El problema en el que está metida más de la mitad de la humanidad consiste en creer que todo está permitido. Con esa filosofía de vida, muchos no quieren abstenerse de nada y viven exclusivamente para consumir lo que está a la mano. Así, el ícono de hombre exitoso está en relación con el que vive de manera acomodada, desinteresado de lo que pasa en el mundo y disfrutando indiferente de los bienes a su alcance.
Con esto es difícil predicar el sacrificio y la disciplina. La vida ascética le parece anticuada y normalmente no entiende ni la palabra. El sujeto posmoderno lo quiere todo fácil: aprender inglés en siete días, adelgazar tomando pastillas y fortalecer sus músculos acostado con un aparato vibrador encima. Es el triunfo del epicureísmo sobre el alma del hombre contemporáneo.
Esa filosofía es la que frustra a media humanidad. Castigado por el destino al nacer en una familia de exiguos recursos, se queja contra el cielo, protesta y llora. Aborrece la maldición eterna, la mala estrella del día de su alumbramiento, la estúpida decisión de sus padres y la calamidad histórica del contexto perverso. El sujeto es un miserable con un sentimiento profundo de ser distinto.
Baboso, arrastrado por el estiércol, lo intentará todo por ser alguien: venderá a su madre, hará negocios ilícitos y escupirá al cielo si es necesario. El camino de los atajos es la vía de los inteligentes (se lo cree). En poco tiempo se convierte en narcotraficante, político o pastor. Da lo mismo, la idea es medrar, demostrar al mundo que no es un condenado y que la masa gris le sirve de algo.
Pedirá diezmos, traficará con armas, venderá objetos inservibles. Hará trucos y será mañoso. Intentará demostrar, eso sí, una moral de altos quilates. Se espantará de las relaciones prematrimoniales de su hija y sentirá vergüenza por su hijo homosexual. Esas cosas riñen con la voluntad de Dios, a quien dice amar y servir como el que más. Incluso hablará frecuentemente de Jehová y asistirá puntualmente a la iglesia llamando “hermano” al feligrés con que se encuentra en la puerta.
Enviará a sus hijos a una universidad privada y compartirá la idea de que es posible salir de la mierda de la vida: solo es cuestión de actitud, repetirá. Incluso citará filósofos para él, sabios, Hayek, Popper, Mises.
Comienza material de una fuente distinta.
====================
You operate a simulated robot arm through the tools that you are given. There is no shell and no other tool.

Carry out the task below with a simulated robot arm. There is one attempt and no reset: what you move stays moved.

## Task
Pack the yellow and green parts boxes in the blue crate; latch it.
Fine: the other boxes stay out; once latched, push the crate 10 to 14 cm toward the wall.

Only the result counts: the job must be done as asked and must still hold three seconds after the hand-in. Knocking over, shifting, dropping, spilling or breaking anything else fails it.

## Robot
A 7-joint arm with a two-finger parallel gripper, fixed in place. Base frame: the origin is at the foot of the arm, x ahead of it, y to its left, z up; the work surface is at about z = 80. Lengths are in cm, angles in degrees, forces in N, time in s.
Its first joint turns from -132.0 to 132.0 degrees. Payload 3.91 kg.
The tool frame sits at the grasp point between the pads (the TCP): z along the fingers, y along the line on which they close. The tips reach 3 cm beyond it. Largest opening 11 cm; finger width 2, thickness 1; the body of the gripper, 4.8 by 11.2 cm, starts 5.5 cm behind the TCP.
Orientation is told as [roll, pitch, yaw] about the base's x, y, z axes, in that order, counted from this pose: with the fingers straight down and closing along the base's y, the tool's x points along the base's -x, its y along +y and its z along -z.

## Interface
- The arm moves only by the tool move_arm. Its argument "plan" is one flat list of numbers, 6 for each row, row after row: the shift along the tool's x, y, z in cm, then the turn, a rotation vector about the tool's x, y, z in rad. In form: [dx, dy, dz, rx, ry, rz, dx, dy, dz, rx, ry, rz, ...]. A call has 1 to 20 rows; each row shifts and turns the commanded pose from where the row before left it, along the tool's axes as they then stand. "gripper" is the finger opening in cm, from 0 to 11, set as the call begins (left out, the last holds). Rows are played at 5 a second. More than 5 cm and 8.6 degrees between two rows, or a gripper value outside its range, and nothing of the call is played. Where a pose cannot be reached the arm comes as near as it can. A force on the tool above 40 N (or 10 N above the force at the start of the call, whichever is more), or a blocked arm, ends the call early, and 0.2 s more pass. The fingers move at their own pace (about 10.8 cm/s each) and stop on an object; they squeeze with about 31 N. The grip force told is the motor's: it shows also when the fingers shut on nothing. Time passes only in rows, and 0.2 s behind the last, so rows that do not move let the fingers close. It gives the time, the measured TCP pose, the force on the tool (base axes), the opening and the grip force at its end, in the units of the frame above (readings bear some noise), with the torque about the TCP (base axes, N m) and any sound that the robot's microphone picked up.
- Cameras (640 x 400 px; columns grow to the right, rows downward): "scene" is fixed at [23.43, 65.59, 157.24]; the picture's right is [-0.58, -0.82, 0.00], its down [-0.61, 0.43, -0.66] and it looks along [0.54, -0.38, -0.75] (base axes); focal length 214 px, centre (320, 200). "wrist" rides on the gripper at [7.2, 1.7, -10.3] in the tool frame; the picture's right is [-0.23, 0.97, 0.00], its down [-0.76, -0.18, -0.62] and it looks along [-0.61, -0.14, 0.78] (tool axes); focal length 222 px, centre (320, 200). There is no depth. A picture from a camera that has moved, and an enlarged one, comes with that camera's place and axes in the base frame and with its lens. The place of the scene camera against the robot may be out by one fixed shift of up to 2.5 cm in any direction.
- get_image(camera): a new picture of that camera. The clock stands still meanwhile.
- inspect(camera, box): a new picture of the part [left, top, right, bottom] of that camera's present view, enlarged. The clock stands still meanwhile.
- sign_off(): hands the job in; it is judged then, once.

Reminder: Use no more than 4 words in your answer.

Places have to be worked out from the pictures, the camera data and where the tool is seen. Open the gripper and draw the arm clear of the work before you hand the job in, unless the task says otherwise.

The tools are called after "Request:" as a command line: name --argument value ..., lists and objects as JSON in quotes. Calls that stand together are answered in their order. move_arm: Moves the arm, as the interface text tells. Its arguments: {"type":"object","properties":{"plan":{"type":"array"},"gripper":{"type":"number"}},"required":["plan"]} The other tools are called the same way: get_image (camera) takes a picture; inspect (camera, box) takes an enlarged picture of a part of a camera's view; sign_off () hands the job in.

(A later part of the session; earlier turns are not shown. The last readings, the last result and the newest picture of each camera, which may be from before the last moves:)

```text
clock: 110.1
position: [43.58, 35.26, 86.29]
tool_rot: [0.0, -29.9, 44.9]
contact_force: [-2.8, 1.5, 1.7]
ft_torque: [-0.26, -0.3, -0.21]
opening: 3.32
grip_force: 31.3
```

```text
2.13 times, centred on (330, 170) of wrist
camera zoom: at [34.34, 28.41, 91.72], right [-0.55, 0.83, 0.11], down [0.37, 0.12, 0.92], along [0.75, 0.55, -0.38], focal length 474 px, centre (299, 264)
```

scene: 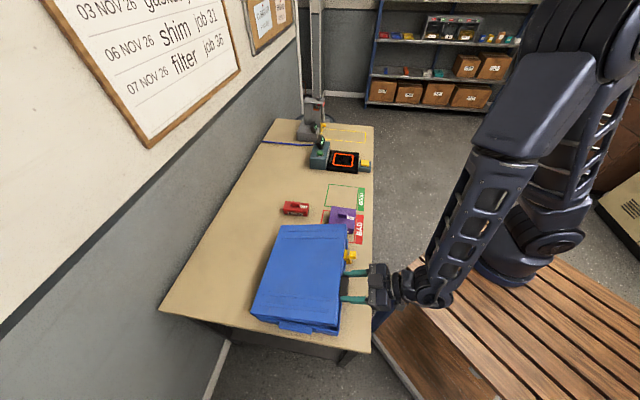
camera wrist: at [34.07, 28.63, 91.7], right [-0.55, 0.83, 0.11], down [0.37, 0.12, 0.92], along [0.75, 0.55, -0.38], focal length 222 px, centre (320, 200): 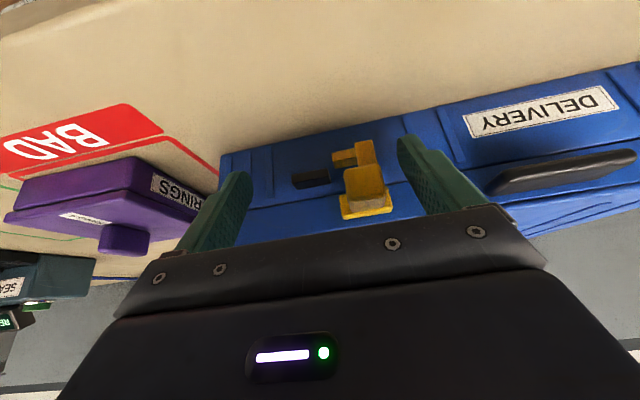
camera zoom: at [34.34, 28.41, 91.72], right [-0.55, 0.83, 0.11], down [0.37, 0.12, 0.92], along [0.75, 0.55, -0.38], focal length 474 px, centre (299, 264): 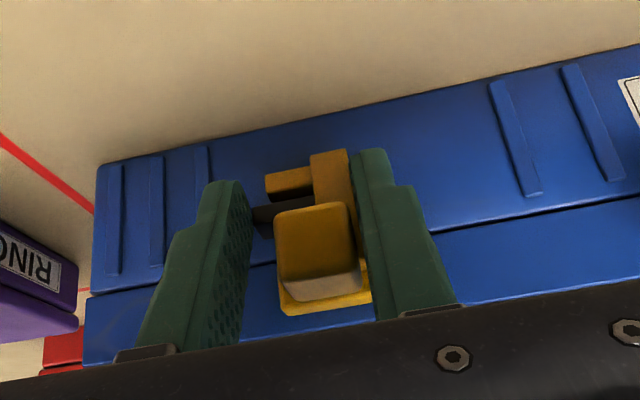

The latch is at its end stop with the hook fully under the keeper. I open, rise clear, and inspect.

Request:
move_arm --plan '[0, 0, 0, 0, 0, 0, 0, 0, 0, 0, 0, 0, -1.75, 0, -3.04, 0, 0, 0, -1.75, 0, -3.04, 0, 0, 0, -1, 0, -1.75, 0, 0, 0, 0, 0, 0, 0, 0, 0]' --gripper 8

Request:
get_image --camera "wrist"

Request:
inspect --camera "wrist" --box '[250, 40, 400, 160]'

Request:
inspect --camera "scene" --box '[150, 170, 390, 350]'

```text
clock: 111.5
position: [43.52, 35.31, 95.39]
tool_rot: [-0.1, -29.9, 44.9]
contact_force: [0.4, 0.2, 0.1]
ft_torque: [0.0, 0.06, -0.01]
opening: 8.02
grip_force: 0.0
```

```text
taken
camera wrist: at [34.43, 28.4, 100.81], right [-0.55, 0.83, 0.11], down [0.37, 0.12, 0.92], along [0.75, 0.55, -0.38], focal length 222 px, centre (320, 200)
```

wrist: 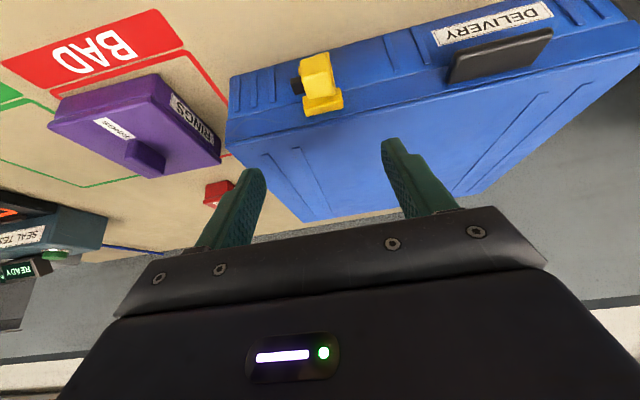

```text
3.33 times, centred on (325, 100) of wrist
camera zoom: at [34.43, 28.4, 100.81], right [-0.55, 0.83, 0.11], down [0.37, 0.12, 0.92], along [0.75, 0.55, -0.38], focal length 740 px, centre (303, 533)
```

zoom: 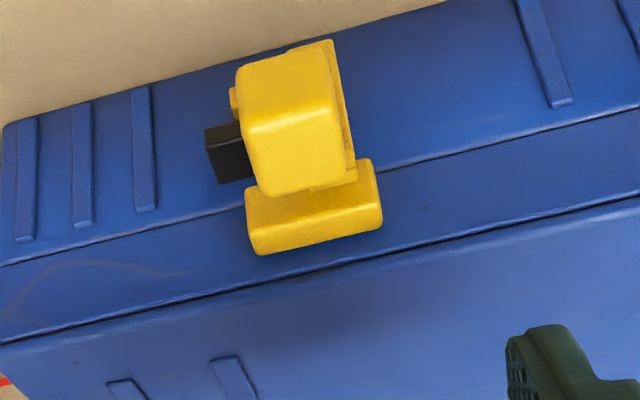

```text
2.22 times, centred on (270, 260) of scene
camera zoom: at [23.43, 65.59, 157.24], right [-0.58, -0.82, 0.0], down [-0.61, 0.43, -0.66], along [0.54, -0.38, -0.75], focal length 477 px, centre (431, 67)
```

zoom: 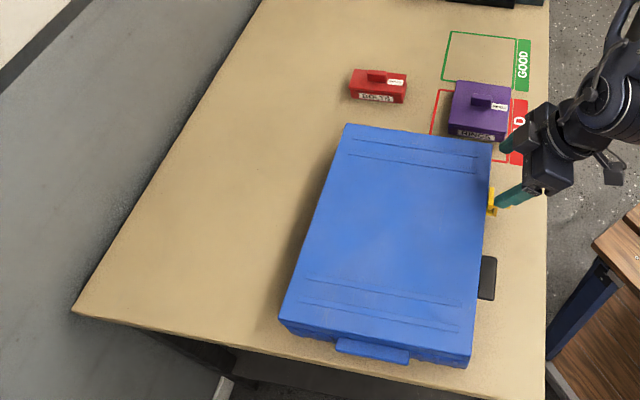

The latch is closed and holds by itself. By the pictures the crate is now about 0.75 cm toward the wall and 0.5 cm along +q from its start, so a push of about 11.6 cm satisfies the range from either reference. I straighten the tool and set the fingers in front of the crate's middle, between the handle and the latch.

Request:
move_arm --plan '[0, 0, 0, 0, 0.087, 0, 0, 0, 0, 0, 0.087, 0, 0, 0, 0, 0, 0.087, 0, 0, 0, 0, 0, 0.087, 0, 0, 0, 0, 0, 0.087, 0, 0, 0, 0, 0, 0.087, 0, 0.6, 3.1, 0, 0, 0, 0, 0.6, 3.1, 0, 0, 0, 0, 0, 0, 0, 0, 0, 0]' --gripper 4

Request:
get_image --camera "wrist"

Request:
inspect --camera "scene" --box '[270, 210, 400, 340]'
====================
Se sentirá “cool” diciendo palabras en inglés y compartiendo sus viajes a los Estados Unidos y Europa: vivimos en la era de la globalización dirá con cara de inteligente.
Como ve, la vida posmoderna es eso: una búsqueda demencial por ser alguien y conseguirlo a toda costa. Una vez llegado al pináculo del éxito hay que demostrarlo. Quienes no lo logran, son (o somos) una partida de fracasados, parásitos vividores que no merecemos vivir. Eso reclaman los hombres de éxito: nuestra desaparición. Darwin tenía razón, insisten.